Osiemnaście ofiar śmiertelnych - to efekt zderzenia busa z ciężarówką na Mazowszu, koło Nowego Miasta. Furgonetka z sześcioma miejscami do siedzenia wiozła trzy razy więcej ludzi. To nie był regularny kurs, właściciel samochodu podwoził znajomych. Ale widok jest Wam doskonale znany także z rozkładowej komunikacji. Kierowca mikrobusu zabiera więcej ludzi, niż pozwalają przepisy.

Bardzo rzadko używa się słów "koniec nie ma miejsca". Bierze się tyle, ile pozwalają przepisy, a czasem ponad dozwoloną liczbę - przyznaje w rozmowie z reporterką RMF FM Barbarą Zielińską jeden z wrocławskich kierowców.

Kierujący busami mają świadomość, że przeładowane pojazdy stwarzają zagrożenie, że może dojść do tragedii. Strach jest cały czas. Wie pani, nie ma tak, że nie ma strachu. Ja wiem, że mam coś za paznokciem, bo mam. To jest na moim karku. Są godziny takie, kiedy ludzie jadą do pracy, i wtedy przeładuje się jakieś 10 osób. I się jedzie. Kierowca jest zawsze tym najgorszym. Nawet jak się zostawi tych ludzi, to plecy swędzą - od tego, co mówią - tłumaczył.

Ciężko odmówić, nawet kosztem łamania prawa - podkreślają. Jeżeli mam więcej osób, to ja wiem, że za każdym razem łamię prawo. Przepisy przepisami, ale jeżeli się pani rozpłacze z dzieckiem, przed drzwiami, to wtedy trzeba byłoby być po prostu chamem, żeby nie zabrać. Po prostu się bierze - na takich zasadach to działa - argumentują.

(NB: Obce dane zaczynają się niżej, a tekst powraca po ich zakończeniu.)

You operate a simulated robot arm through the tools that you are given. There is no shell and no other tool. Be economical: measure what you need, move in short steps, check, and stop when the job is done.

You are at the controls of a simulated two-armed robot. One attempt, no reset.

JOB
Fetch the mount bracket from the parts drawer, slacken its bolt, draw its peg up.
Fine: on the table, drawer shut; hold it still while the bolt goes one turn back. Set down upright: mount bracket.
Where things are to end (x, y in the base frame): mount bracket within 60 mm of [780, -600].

O tym, że jest problem wiedzą wszyscy, ale co może zrobić kierowca, kiedy ciche przyzwolenie daje mu sam pracodawca? Komu mamy to przetłumaczyć. Przecież nasi przełożeni chyba widzą i wiedzą, jakie są autobusy, w jakim stanie są pojazdy, ile możemy zabrać pasażerów, a ilu pasażerów przewozimy. Jeden mówi, żeby nie brać, drugi mówi, żeby z przymrużeniem oka to traktować. Wożę ludzi 32 lata. Trudno policzyć, ile razy ponad normę. Nie zawsze, ale bardzo często.